Regressão Integrativa: Recordar num mundo de esquecimento




Nossos dramas atuais são ressurgências muito antigas, velhos dilemas assumindo novas roupagens, tal qual padrões malquistos que se repetem. Nossos males em sua gênese são os mesmos de nossos antepassados: o “lamento dos mortos”, como diria Jung. A não ser que cheguemos a um termo de conciliação com eles, não obtemos paz de espírito. Parece ser nossa tarefa curar a nossa ancestralidade, mergulhar nas profundezas de nós mesmos e honrar as nossas raízes de corpo e alma.

Em certo sentido, portanto, o que consideramos como mal-estar contemporâneo é uma herança com novidade. Um espectro de ocorrências de um mal ancestral tão ou mais arcaico do que a própria humanidade e circunscrito no espaço-tempo e mais além, também tangível na mitologia ou numa genealogia histórica onde a ontologia do ser simplesmente recapitula a filogenia e a cosmogonia. Ou seja, do vácuo quântico ao big-bang, ao mineral, vegetal, animal, humano e sua transcendência...

Na verdade, são tão somente aqueles mesmos velhos conflitos de outrora, divisões e fragmentações subexistenciais, agora travestidos de novas circunstâncias que se sobrepõem. Ou seja, nossos problemas não estão somente lá fora, embora esse lá fora os interceda e os refaça. Não são só epocais, nem somente inseridos numa cultura, embora isso possa sim os paramentar e reprisar. É que algo consubstancial ou arquetípico persiste lá no fundo, em nosso íntimo, atravessando os tempos. E carregamos conosco sem saber as causas, ordinariamente e de modo polarizado.

Hábitos recidivos, repressões, traumas e condicionamentos enraizados, “emoções que enterradas vivas”, como dizia Freud, “voltam das piores formas”, ainda mais quando sobrevêm junto a crenças subliminares limitantes, mandatos nocivos e que nos fazem manifestar uma carga densa que se repete, nossas zonas anestesiadas, as neuroses nossas de cada dia, quando não psicoses, enfim... Doenças da alma.

Sabe-se que tanto pílulas, quanto palavras podem aliviar sintomas. Mas se mais do que alívio, aspirarmos também uma mudança interior, ou transformação, o que dizer então das causas de nossos bloqueios?

É verdade que podemos meditar, sair do tempo, e fazemos bem em exercitar essa presença na quietude, esse esvaziamento. Mas quando voltamos à ação, alguns dilemas simplesmente persistem... Apenas contemplar um bloqueio não o desfaz, não o dissolve. O problema do mal, a dialética existencial, a cisão entre razão e emoção, em grande parte, tudo ainda está ali... Persiste. A contemplação do meditante pode suspender essa dissociação, esvaziá-la numa amplitude iluminada, mas, e como desbloqueá-la em sua especificidade ou manejá-la fora do ambiente retirante? Como consciencializá-la e transmudá-la para enfrentar a vida mais dignamente?

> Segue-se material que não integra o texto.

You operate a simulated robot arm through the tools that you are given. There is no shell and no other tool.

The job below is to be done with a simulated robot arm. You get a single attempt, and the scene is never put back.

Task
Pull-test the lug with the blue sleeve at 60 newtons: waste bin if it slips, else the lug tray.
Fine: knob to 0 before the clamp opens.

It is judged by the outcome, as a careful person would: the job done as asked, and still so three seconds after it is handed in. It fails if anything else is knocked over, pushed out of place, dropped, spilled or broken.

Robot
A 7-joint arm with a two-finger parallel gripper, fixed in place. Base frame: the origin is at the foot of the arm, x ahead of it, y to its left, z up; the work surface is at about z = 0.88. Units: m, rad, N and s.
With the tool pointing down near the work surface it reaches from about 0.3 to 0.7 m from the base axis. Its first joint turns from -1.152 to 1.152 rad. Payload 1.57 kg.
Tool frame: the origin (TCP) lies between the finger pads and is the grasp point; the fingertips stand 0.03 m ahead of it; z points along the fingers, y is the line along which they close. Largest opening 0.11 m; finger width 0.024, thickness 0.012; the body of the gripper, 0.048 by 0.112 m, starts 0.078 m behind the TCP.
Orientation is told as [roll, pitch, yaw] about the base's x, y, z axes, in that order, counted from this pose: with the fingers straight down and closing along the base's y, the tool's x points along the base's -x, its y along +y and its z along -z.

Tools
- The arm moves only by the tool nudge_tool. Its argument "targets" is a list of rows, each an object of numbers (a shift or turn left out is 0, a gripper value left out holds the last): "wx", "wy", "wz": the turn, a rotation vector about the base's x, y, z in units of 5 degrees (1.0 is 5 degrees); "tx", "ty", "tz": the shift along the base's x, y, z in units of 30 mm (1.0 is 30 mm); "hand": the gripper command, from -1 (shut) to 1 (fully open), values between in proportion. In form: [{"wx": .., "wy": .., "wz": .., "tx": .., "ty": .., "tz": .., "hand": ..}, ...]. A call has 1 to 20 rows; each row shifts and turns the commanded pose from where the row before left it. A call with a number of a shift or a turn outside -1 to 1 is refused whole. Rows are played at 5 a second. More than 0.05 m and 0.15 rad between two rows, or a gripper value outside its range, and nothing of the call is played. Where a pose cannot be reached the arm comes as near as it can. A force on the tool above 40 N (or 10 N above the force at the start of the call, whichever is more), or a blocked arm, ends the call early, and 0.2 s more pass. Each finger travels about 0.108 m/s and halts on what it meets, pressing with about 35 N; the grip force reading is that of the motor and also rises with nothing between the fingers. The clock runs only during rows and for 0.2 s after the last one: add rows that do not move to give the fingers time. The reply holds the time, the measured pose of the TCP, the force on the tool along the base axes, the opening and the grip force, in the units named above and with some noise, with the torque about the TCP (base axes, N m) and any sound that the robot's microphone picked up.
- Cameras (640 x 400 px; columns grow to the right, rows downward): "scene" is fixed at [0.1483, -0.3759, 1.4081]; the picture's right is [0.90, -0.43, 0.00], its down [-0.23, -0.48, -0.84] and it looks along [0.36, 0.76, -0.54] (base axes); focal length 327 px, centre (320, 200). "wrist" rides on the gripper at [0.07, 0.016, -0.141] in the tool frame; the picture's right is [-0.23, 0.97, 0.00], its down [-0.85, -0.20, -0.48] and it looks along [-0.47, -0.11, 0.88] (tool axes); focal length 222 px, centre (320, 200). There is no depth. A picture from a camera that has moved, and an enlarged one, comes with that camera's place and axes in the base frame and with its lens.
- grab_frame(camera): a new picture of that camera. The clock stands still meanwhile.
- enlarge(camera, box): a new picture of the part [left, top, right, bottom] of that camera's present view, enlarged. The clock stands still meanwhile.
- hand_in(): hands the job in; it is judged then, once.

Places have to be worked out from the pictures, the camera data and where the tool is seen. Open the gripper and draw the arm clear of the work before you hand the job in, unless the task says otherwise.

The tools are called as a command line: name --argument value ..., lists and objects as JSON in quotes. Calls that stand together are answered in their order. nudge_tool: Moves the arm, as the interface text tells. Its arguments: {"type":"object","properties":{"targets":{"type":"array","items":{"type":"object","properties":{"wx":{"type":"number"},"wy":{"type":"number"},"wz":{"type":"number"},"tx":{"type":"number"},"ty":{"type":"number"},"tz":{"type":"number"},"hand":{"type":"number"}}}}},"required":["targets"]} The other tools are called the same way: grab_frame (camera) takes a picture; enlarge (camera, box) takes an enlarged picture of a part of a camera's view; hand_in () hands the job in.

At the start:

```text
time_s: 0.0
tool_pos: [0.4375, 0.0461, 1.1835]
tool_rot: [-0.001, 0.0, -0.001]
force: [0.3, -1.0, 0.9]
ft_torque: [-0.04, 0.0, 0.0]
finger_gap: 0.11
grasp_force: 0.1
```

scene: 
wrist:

Ocorre que dilemas tão antigos, nossos velhos dramas humanos ou males abissais, carecem de uma abordagem onde seja possível rastreá-los em nosso inconsciente, tirá-los do ocultamento das sombras e trazê-los à luz de uma consciência sempre presente, mais integrativa e excelsa. Assim, além de esvaziar-nos no meditar, é preciso também enraizamento, sondar as profundezas do inconsciente para desbloquear, curar, regenerar, reprogramar e integrar as nossas partes condoídas, divididas e fragmentadas.

É nesse vetor existencial e transpessoal que podemos despertar para aperfeiçoar uma inteligência sutil capaz de combinar coração-intelecto e que nos ajude a recordar num mundo de esquecimento. E, então, ativar lá, desde o nosso íntimo, no mais profundo de nós mesmos, a sabedoria transfigurativa do amor como força motriz de nossa evolução individual e coletiva.